Collected data:
+ + + + +

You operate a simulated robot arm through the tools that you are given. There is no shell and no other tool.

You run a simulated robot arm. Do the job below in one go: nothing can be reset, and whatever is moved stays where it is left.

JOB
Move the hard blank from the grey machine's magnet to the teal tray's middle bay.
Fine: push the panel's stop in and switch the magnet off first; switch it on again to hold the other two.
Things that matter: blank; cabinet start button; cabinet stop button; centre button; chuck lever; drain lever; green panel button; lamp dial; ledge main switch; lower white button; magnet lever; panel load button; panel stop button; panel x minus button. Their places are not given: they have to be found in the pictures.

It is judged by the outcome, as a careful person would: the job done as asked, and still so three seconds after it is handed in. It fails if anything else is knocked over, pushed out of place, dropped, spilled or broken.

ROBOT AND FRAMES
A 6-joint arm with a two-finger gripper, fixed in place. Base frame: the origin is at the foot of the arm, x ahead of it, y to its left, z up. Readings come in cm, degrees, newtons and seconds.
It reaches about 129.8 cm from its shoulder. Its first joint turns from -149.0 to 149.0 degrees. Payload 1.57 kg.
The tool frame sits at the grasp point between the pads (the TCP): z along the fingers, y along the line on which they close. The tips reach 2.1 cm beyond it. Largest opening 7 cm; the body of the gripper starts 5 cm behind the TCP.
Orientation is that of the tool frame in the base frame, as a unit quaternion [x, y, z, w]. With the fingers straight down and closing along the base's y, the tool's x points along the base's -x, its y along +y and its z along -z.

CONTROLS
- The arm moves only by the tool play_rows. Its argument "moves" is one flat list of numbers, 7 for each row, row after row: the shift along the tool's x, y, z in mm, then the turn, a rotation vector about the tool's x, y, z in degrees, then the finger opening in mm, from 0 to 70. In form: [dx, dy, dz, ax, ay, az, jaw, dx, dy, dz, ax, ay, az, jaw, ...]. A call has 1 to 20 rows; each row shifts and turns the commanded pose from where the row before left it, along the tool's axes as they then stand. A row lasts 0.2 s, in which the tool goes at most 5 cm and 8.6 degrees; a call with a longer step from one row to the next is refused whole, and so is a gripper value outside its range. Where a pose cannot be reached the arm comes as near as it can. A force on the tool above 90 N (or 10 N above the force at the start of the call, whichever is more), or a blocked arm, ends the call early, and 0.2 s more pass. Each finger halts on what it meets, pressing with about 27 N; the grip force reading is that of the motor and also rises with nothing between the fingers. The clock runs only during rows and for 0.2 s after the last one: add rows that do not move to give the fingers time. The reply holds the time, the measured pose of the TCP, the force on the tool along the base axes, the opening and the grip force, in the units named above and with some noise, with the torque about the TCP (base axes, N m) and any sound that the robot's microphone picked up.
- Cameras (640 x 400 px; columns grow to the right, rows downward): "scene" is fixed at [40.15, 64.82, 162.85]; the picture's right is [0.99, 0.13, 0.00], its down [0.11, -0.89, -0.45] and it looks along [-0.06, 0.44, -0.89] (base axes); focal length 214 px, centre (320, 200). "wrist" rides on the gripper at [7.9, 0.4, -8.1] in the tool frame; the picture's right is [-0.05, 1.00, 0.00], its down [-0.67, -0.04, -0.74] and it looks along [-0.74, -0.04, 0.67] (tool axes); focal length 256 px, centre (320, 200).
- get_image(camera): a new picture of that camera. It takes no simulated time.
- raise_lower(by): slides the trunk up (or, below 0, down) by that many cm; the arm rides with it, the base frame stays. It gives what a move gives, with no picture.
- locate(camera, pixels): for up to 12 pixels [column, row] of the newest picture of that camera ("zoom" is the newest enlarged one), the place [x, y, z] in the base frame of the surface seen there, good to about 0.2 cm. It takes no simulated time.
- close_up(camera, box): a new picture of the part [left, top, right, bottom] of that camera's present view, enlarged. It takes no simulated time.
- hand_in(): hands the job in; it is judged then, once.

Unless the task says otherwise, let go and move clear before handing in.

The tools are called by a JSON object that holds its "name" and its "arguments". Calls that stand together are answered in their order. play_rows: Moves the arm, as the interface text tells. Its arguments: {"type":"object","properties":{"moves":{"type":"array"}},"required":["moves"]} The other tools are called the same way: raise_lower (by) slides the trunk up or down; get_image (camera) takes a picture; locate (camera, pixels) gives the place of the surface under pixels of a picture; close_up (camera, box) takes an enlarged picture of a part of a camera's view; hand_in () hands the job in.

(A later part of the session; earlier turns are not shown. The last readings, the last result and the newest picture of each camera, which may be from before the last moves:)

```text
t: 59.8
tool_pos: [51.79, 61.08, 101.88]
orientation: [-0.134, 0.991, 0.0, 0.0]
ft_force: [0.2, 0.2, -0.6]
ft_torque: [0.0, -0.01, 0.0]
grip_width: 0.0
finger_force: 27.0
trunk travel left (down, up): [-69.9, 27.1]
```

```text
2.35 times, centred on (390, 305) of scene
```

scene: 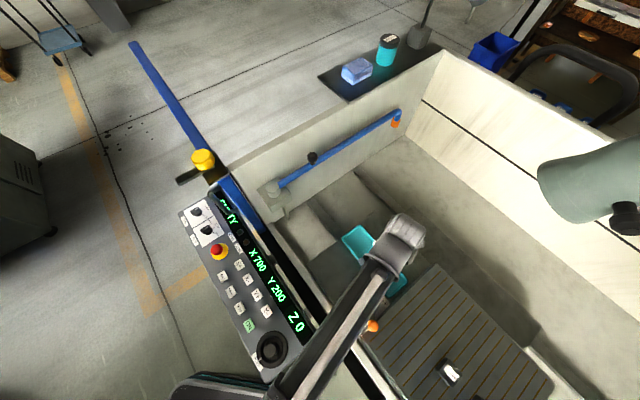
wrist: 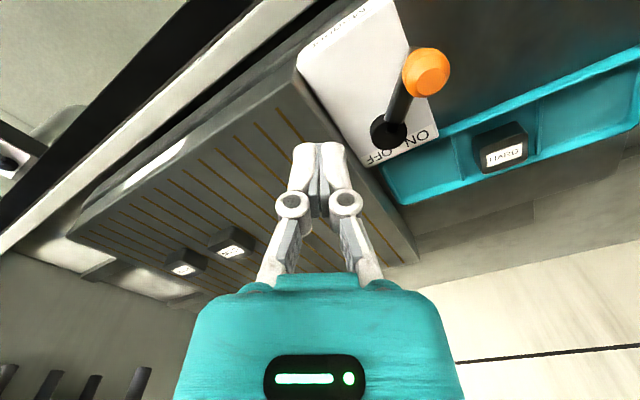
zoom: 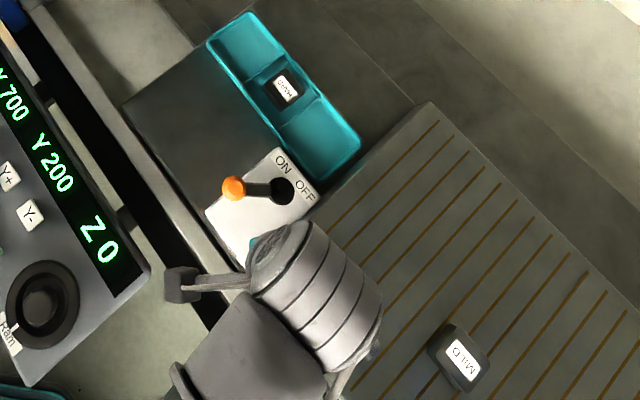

+ + + + +

Directions:
Quote the preceding listing precisely and completely, omitting its images. Give them as a JSON list of strings, one for each line, with blank lines left out.

Expected output:
[
  "You operate a simulated robot arm through the tools that you are given. There is no shell and no other tool.",
  "You run a simulated robot arm. Do the job below in one go: nothing can be reset, and whatever is moved stays where it is left.",
  "JOB",
  "Move the hard blank from the grey machine's magnet to the teal tray's middle bay.",
  "Fine: push the panel's stop in and switch the magnet off first; switch it on again to hold the other two.",
  "Things that matter: blank; cabinet start button; cabinet stop button; centre button; chuck lever; drain lever; green panel button; lamp dial; ledge main switch; lower white button; magnet lever; panel load button; panel stop button; panel x minus button. Their places are not given: they have to be found in the pictures.",
  "It is judged by the outcome, as a careful person would: the job done as asked, and still so three seconds after it is handed in. It fails if anything else is knocked over, pushed out of place, dropped, spilled or broken.",
  "ROBOT AND FRAMES",
  "A 6-joint arm with a two-finger gripper, fixed in place. Base frame: the origin is at the foot of the arm, x ahead of it, y to its left, z up. Readings come in cm, degrees, newtons and seconds.",
  "It reaches about 129.8 cm from its shoulder. Its first joint turns from -149.0 to 149.0 degrees. Payload 1.57 kg.",
  "The tool frame sits at the grasp point between the pads (the TCP): z along the fingers, y along the line on which they close. The tips reach 2.1 cm beyond it. Largest opening 7 cm; the body of the gripper starts 5 cm behind the TCP.",
  "Orientation is that of the tool frame in the base frame, as a unit quaternion [x, y, z, w]. With the fingers straight down and closing along the base's y, the tool's x points along the base's -x, its y along +y and its z along -z.",
  "CONTROLS",
  "- The arm moves only by the tool play_rows. Its argument \"moves\" is one flat list of numbers, 7 for each row, row after row: the shift along the tool's x, y, z in mm, then the turn, a rotation vector about the tool's x, y, z in degrees, then the finger opening in mm, from 0 to 70. In form: [dx, dy, dz, ax, ay, az, jaw, dx, dy, dz, ax, ay, az, jaw, ...]. A call has 1 to 20 rows; each row shifts and turns the commanded pose from where the row before left it, along the tool's axes as they then stand. A row lasts 0.2 s, in which the tool goes at most 5 cm and 8.6 degrees; a call with a longer step from one row to the next is refused whole, and so is a gripper value outside its range. Where a pose cannot be reached the arm comes as near as it can. A force on the tool above 90 N (or 10 N above the force at the start of the call, whichever is more), or a blocked arm, ends the call early, and 0.2 s more pass. Each finger halts on what it meets, pressing with about 27 N; the grip force reading is that of the motor and also rises with nothing between the fingers. The clock runs only during rows and for 0.2 s after the last one: add rows that do not move to give the fingers time. The reply holds the time, the measured pose of the TCP, the force on the tool along the base axes, the opening and the grip force, in the units named above and with some noise, with the torque about the TCP (base axes, N m) and any sound that the robot's microphone picked up.",
  "- Cameras (640 x 400 px; columns grow to the right, rows downward): \"scene\" is fixed at [40.15, 64.82, 162.85]; the picture's right is [0.99, 0.13, 0.00], its down [0.11, -0.89, -0.45] and it looks along [-0.06, 0.44, -0.89] (base axes); focal length 214 px, centre (320, 200). \"wrist\" rides on the gripper at [7.9, 0.4, -8.1] in the tool frame; the picture's right is [-0.05, 1.00, 0.00], its down [-0.67, -0.04, -0.74] and it looks along [-0.74, -0.04, 0.67] (tool axes); focal length 256 px, centre (320, 200).",
  "- get_image(camera): a new picture of that camera. It takes no simulated time.",
  "- raise_lower(by): slides the trunk up (or, below 0, down) by that many cm; the arm rides with it, the base frame stays. It gives what a move gives, with no picture.",
  "- locate(camera, pixels): for up to 12 pixels [column, row] of the newest picture of that camera (\"zoom\" is the newest enlarged one), the place [x, y, z] in the base frame of the surface seen there, good to about 0.2 cm. It takes no simulated time.",
  "- close_up(camera, box): a new picture of the part [left, top, right, bottom] of that camera's present view, enlarged. It takes no simulated time.",
  "- hand_in(): hands the job in; it is judged then, once.",
  "Unless the task says otherwise, let go and move clear before handing in.",
  "The tools are called by a JSON object that holds its \"name\" and its \"arguments\". Calls that stand together are answered in their order. play_rows: Moves the arm, as the interface text tells. Its arguments: {\"type\":\"object\",\"properties\":{\"moves\":{\"type\":\"array\"}},\"required\":[\"moves\"]} The other tools are called the same way: raise_lower (by) slides the trunk up or down; get_image (camera) takes a picture; locate (camera, pixels) gives the place of the surface under pixels of a picture; close_up (camera, box) takes an enlarged picture of a part of a camera's view; hand_in () hands the job in.",
  "(A later part of the session; earlier turns are not shown. The last readings, the last result and the newest picture of each camera, which may be from before the last moves:)",
  "```text",
  "t: 59.8",
  "tool_pos: [51.79, 61.08, 101.88]",
  "orientation: [-0.134, 0.991, 0.0, 0.0]",
  "ft_force: [0.2, 0.2, -0.6]",
  "ft_torque: [0.0, -0.01, 0.0]",
  "grip_width: 0.0",
  "finger_force: 27.0",
  "trunk travel left (down, up): [-69.9, 27.1]",
  "```",
  "```text",
  "2.35 times, centred on (390, 305) of scene",
  "```",
  "scene: ",
  "wrist: ",
  "zoom: "
]